Clariant nimmt als Beweis dafür, dass sich durch die aufgedeckte Buchhaltungsmanipulation mehr Offenheit durchzusetzen beginnt. «Der Fall ist zwar traurig, aber er zeigt doch, dass die Angestellten keine Angst haben, Missstände anzusprechen», sagt Keijzer. Über die interne Whistleblower-Hotline kam die Meldung, dass womöglich an verschiedenen Rückstellungen geschraubt wurde.

Umstrukturierungskosten, Entschädigungen, Garantien und Umweltrückstellungen könnten so ausgefallen sein, dass der Konzern bei den Quartalsergebnissen die Erwartungen der Börse erfüllte, die Rückstellungen konnten dazu nach unten oder auch nach oben korrigiert werden.

«Dabei verfolgte niemand ein persönliches Gewinnziel», betont Keijzer. Es werde noch untersucht, welches genaue Motiv dahinterstecke. Es scheint eher falsch verstandene Loyalität zum Konzern als eine boshafte Sabotage gewesen zu sein. 

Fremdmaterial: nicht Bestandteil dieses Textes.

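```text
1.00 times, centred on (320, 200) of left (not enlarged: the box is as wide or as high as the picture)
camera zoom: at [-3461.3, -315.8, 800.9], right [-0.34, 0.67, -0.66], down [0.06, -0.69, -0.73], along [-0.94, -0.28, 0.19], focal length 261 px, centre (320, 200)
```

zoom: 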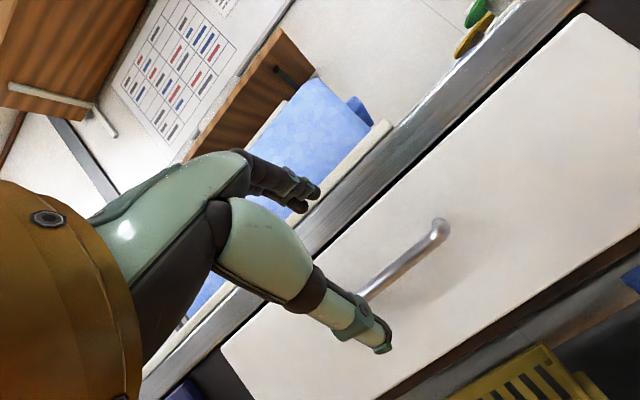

Wann genau die externe Buchhaltungsüberprüfung abgeschlossen ist, ist laut Keijzer noch offen. Erst dann kann Clariant seine Zahlen für 2021 und womöglich auch revidierte Zahlen für 2020 publizieren. Auch der Aktienkurs wird sich wohl erst dann erholen – er ist bei Bekanntgabe der Manipulationen rund 20 Prozent eingebrochen.